## THE DATA
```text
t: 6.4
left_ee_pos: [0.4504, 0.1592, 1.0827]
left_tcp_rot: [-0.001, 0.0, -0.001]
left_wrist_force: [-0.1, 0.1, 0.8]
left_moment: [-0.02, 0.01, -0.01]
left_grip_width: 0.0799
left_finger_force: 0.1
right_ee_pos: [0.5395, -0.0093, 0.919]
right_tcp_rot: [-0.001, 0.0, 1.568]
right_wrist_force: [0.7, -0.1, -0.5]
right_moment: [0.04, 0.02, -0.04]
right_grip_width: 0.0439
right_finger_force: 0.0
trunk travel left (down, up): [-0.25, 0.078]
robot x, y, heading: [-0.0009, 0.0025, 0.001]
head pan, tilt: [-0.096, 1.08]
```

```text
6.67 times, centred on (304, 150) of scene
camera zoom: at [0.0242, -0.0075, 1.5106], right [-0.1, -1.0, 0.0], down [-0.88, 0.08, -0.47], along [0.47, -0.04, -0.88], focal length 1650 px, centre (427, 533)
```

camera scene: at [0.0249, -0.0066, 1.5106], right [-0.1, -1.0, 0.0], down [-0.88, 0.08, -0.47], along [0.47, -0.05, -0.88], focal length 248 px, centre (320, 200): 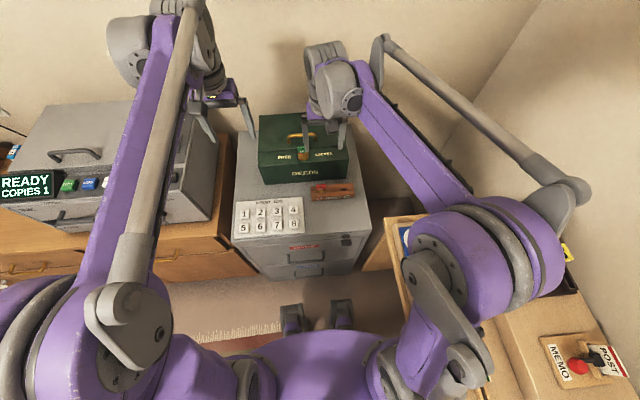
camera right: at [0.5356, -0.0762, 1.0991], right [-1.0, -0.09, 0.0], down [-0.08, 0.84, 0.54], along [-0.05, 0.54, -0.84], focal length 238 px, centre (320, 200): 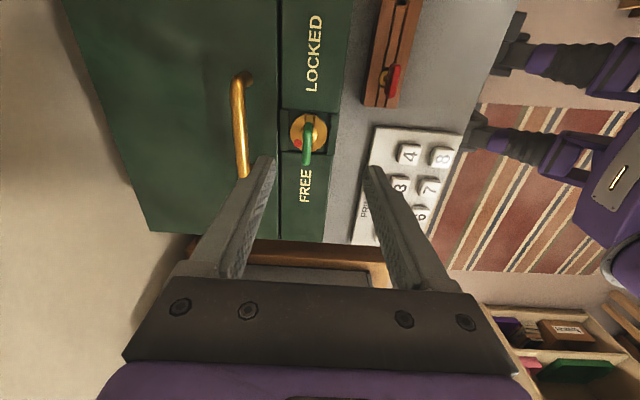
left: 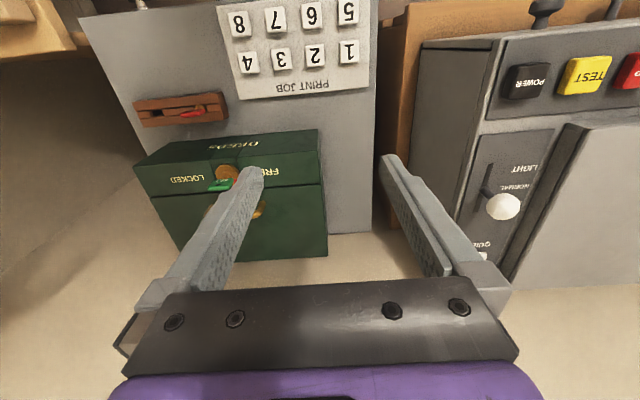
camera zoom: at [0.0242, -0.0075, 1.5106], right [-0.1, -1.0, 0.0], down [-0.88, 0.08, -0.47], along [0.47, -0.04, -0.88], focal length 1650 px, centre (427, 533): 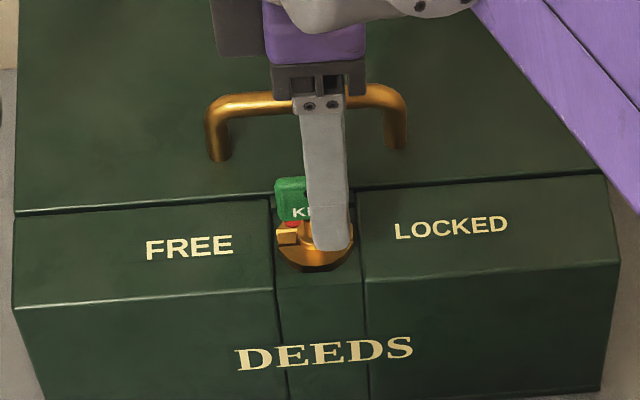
* * *
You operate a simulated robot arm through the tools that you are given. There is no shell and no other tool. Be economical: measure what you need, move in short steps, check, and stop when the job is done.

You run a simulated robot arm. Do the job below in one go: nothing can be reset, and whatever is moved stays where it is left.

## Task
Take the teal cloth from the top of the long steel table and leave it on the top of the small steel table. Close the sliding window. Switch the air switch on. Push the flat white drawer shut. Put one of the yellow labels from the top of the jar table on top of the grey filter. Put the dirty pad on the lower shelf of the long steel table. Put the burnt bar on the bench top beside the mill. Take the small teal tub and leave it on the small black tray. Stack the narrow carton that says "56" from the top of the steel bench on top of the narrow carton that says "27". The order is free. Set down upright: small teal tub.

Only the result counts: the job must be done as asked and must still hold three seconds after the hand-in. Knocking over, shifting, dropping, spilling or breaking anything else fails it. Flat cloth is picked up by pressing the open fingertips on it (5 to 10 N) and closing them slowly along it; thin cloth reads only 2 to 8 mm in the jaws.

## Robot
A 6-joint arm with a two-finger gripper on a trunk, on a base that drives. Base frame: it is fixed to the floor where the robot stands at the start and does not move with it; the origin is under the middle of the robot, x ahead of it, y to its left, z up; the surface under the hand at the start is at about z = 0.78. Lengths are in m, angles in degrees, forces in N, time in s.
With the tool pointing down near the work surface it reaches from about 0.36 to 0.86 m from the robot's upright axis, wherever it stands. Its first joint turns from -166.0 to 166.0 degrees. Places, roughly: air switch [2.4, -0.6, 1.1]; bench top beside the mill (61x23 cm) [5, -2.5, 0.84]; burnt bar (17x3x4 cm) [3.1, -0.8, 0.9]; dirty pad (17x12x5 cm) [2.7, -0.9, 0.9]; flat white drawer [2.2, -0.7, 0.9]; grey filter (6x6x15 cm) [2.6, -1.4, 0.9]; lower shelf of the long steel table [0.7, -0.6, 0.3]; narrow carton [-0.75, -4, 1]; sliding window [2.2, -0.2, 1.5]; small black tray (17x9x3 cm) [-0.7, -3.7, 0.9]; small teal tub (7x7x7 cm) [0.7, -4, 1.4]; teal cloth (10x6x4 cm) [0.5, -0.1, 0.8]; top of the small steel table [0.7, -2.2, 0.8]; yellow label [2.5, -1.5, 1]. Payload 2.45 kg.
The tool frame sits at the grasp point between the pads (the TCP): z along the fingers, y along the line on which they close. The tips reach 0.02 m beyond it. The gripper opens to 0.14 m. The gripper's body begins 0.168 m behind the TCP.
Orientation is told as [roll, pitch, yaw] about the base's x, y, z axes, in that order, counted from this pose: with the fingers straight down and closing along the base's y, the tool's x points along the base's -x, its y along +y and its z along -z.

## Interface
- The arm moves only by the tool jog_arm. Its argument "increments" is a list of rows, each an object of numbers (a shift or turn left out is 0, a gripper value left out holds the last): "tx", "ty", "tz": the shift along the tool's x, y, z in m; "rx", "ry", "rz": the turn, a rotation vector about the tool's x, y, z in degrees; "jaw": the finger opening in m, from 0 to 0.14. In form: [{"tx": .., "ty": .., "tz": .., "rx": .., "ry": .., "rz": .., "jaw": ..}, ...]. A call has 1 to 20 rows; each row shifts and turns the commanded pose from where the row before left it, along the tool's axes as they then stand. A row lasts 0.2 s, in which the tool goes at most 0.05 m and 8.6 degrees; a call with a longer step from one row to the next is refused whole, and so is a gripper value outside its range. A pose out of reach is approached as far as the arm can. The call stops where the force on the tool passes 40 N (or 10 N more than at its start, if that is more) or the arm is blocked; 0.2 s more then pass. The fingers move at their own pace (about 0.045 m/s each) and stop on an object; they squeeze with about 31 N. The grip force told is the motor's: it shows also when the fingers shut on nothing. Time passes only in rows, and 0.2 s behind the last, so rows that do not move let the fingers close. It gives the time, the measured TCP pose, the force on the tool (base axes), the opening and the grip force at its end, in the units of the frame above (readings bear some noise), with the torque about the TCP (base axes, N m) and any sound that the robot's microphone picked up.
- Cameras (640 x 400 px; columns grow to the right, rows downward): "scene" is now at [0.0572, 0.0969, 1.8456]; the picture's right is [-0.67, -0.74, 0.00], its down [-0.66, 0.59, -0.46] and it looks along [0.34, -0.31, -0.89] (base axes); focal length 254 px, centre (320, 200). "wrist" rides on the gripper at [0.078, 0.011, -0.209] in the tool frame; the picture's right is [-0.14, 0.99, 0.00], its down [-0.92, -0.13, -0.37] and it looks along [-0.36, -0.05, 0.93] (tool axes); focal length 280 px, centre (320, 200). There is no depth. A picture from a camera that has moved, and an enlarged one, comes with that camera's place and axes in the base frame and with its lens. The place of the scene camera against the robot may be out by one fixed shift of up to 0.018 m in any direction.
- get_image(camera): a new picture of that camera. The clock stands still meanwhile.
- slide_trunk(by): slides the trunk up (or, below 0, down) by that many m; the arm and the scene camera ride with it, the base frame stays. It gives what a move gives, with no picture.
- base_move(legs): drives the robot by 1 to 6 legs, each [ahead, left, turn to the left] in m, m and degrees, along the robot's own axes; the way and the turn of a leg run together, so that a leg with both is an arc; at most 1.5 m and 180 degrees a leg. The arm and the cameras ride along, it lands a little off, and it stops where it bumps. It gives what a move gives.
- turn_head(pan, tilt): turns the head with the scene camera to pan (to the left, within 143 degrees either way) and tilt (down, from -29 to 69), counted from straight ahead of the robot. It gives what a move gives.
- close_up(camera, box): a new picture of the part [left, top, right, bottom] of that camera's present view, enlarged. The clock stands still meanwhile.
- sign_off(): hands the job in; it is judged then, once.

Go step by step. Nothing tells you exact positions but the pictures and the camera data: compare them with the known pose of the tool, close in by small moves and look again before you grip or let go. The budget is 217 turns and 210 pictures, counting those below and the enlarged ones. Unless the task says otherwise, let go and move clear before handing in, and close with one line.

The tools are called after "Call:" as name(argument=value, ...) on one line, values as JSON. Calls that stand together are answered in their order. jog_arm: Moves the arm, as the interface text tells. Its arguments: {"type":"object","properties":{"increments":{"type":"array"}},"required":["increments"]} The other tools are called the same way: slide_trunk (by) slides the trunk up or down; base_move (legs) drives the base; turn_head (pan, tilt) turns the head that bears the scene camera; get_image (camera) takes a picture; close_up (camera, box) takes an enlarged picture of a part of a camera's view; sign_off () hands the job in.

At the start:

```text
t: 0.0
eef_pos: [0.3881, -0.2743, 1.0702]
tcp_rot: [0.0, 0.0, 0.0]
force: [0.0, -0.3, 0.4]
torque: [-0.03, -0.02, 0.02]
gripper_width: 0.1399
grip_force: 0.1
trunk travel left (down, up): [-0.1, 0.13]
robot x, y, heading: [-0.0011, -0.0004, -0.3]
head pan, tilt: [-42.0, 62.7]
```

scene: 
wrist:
==
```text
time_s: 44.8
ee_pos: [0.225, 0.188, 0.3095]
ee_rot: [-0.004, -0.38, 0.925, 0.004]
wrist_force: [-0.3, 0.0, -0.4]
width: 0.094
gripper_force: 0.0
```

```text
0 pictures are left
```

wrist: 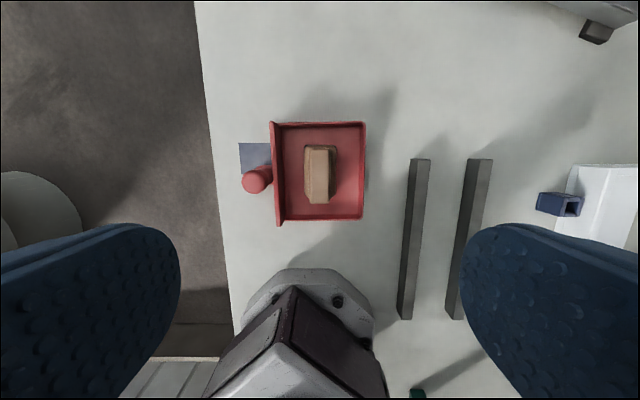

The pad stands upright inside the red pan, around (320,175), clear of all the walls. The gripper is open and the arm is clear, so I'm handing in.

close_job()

## WORK INSTRUCTIONS
Start with the line that contains "Take the teal" and end with the line that contains "A 6-joint arm"; give those lines again exactly, and no others.

## FULL SOLUTION
Take the teal cloth from the top of the long steel table and leave it on the top of the small steel table. Close the sliding window. Switch the air switch on. Push the flat white drawer shut. Put one of the yellow labels from the top of the jar table on top of the grey filter. Put the dirty pad on the lower shelf of the long steel table. Put the burnt bar on the bench top beside the mill. Take the small teal tub and leave it on the small black tray. Stack the narrow carton that says "56" from the top of the steel bench on top of the narrow carton that says "27". The order is free. Set down upright: small teal tub.

Only the result counts: the job must be done as asked and must still hold three seconds after the hand-in. Knocking over, shifting, dropping, spilling or breaking anything else fails it. Flat cloth is picked up by pressing the open fingertips on it (5 to 10 N) and closing them slowly along it; thin cloth reads only 2 to 8 mm in the jaws.

## Robot
A 6-joint arm with a two-finger gripper on a trunk, on a base that drives. Base frame: it is fixed to the floor where the robot stands at the start and does not move with it; the origin is under the middle of the robot, x ahead of it, y to its left, z up; the surface under the hand at the start is at about z = 0.78. Lengths are in m, angles in degrees, forces in N, time in s.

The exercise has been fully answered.